■ **Job**: Give the supplied passage once more, exactly.

■ **Data lines**:
----------------

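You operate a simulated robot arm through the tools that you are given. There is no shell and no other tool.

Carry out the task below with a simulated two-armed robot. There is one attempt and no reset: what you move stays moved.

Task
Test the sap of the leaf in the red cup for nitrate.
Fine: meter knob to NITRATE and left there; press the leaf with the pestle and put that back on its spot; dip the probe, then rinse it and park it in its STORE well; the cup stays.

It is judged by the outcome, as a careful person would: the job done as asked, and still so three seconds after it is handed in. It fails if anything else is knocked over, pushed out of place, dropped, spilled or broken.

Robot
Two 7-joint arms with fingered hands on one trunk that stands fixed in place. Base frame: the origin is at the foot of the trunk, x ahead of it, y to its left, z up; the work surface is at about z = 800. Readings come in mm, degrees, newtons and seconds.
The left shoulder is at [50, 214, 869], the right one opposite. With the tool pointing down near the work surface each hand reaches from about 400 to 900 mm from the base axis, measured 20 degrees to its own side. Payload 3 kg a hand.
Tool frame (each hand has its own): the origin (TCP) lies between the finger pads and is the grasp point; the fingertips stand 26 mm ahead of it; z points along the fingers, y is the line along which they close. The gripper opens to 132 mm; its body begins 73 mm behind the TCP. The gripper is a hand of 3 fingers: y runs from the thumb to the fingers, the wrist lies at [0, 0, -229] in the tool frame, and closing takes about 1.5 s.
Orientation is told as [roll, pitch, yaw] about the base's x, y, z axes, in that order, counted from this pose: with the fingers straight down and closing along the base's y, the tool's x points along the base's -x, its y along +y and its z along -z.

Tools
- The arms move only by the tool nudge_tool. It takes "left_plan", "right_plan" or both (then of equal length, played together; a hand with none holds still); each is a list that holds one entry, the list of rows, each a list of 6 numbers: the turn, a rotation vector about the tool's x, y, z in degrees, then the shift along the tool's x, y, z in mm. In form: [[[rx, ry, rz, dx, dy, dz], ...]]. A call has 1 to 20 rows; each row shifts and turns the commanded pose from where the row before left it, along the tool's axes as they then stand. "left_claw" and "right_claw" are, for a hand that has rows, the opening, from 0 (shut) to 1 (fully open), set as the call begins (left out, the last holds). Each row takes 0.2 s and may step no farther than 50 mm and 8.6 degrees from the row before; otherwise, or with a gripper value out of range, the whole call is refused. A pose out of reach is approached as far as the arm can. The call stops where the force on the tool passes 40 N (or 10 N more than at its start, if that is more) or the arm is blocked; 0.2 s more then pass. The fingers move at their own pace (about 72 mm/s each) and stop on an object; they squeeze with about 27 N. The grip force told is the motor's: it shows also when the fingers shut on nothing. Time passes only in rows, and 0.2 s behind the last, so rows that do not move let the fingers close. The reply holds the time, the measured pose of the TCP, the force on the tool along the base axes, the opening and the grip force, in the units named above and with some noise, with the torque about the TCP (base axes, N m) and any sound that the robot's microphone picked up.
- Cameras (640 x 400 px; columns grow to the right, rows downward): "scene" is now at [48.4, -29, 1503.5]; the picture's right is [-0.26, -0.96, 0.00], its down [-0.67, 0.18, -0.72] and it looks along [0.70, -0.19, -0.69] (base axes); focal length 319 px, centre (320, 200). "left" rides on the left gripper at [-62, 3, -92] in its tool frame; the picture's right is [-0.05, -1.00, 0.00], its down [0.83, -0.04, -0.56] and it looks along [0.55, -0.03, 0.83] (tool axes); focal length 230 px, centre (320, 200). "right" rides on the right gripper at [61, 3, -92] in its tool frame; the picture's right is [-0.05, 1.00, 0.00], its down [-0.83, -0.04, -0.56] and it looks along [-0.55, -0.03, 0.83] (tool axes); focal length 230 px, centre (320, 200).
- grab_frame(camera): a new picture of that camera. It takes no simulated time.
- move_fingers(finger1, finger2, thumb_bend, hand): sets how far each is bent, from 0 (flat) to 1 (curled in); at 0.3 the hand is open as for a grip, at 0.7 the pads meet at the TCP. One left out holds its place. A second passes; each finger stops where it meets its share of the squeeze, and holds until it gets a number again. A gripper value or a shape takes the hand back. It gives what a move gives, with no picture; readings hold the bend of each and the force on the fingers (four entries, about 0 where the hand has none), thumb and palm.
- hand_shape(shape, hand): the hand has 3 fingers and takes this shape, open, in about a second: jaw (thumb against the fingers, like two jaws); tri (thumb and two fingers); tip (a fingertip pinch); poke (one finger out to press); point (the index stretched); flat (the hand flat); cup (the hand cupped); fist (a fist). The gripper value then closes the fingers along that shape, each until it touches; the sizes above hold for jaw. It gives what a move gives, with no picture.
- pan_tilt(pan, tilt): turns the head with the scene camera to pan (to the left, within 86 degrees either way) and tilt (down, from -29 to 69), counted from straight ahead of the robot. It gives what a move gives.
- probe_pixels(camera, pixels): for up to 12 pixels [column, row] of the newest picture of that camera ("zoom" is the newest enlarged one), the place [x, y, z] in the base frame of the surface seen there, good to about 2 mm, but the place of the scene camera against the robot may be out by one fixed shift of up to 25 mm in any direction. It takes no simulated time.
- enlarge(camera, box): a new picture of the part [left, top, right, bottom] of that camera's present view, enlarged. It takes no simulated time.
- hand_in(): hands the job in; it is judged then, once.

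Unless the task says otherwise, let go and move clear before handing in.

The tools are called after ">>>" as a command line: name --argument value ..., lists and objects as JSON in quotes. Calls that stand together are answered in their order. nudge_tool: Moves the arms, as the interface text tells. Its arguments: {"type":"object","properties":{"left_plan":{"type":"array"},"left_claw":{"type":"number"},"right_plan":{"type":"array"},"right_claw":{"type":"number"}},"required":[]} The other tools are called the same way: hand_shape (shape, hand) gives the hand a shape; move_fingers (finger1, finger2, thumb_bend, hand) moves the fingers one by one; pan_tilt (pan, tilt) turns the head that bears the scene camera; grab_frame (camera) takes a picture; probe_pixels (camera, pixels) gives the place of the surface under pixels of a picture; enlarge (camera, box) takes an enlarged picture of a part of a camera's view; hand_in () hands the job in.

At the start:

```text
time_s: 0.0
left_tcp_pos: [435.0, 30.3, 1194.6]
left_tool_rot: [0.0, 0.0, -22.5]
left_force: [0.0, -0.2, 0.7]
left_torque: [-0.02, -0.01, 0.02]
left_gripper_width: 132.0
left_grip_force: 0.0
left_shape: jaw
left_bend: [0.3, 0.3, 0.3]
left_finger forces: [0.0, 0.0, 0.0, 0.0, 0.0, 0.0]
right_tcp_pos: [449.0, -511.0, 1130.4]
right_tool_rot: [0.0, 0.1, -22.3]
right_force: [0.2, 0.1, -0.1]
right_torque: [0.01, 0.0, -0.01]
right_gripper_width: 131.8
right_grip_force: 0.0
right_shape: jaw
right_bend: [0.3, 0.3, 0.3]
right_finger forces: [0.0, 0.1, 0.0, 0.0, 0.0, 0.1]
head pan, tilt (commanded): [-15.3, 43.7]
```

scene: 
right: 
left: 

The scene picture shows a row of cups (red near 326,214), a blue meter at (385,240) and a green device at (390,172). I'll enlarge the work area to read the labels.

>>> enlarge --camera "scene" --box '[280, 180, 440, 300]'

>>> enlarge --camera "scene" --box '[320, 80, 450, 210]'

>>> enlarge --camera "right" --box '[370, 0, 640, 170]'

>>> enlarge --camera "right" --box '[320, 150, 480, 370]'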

----------------

■ **Supplied passage**:
• Un long dimanche ,très long dimanche que ce dimanche .Les beaux dimanches ont fait long feu;ceux de mon enfance où accompagné de mes frères et sœurs ,savonnés comme à l'habitude(notre mère veillait à notre parfaite toilette),mais "habillés",nous nous rendions à la grand messe .Non pas que nous fussions d'une grande piété,mais nous savions y croiser une tante de notre mère,qui sans être une grenouille de bénitier,était une fidèle parmi les fidèles .Ce qui pour nous avait un avantage non négligeable,nous étions certains, le jour du seigneur de la trouver et ainsi bénéficier d'une récompense sonnante et trébuchante(de quoi nous satisfaire en sucrerie ,mais guère plus) à notre courageuse "matinalité" .Mais dieu si j'ose dire ,que ce jour me devint au fil des années le jour le plus morne,le jour le plus amer et le plus chiant .Souvent pourtant lorsqu'une belle rencontre pour lui se portait caution j'aurais aimé qu'il s'éternise ...mais coincé entre le "meilleur et le pire",souvent débordé par son joyeux et imposant prédécesseur et hypothéqué par le spectre du redouté lundi,comment lui accorder la légitimité?

----------------

■ **Task response**:
• Un long dimanche ,très long dimanche que ce dimanche .Les beaux dimanches ont fait long feu;ceux de mon enfance où accompagné de mes frères et sœurs ,savonnés comme à l'habitude(notre mère veillait à notre parfaite toilette),mais "habillés",nous nous rendions à la grand messe .Non pas que nous fussions d'une grande piété,mais nous savions y croiser une tante de notre mère,qui sans être une grenouille de bénitier,était une fidèle parmi les fidèles .Ce qui pour nous avait un avantage non négligeable,nous étions certains, le jour du seigneur de la trouver et ainsi bénéficier d'une récompense sonnante et trébuchante(de quoi nous satisfaire en sucrerie ,mais guère plus) à notre courageuse "matinalité" .Mais dieu si j'ose dire ,que ce jour me devint au fil des années le jour le plus morne,le jour le plus amer et le plus chiant .Souvent pourtant lorsqu'une belle rencontre pour lui se portait caution j'aurais aimé qu'il s'éternise ...mais coincé entre le "meilleur et le pire",souvent débordé par son joyeux et imposant prédécesseur et hypothéqué par le spectre du redouté lundi,comment lui accorder la légitimité?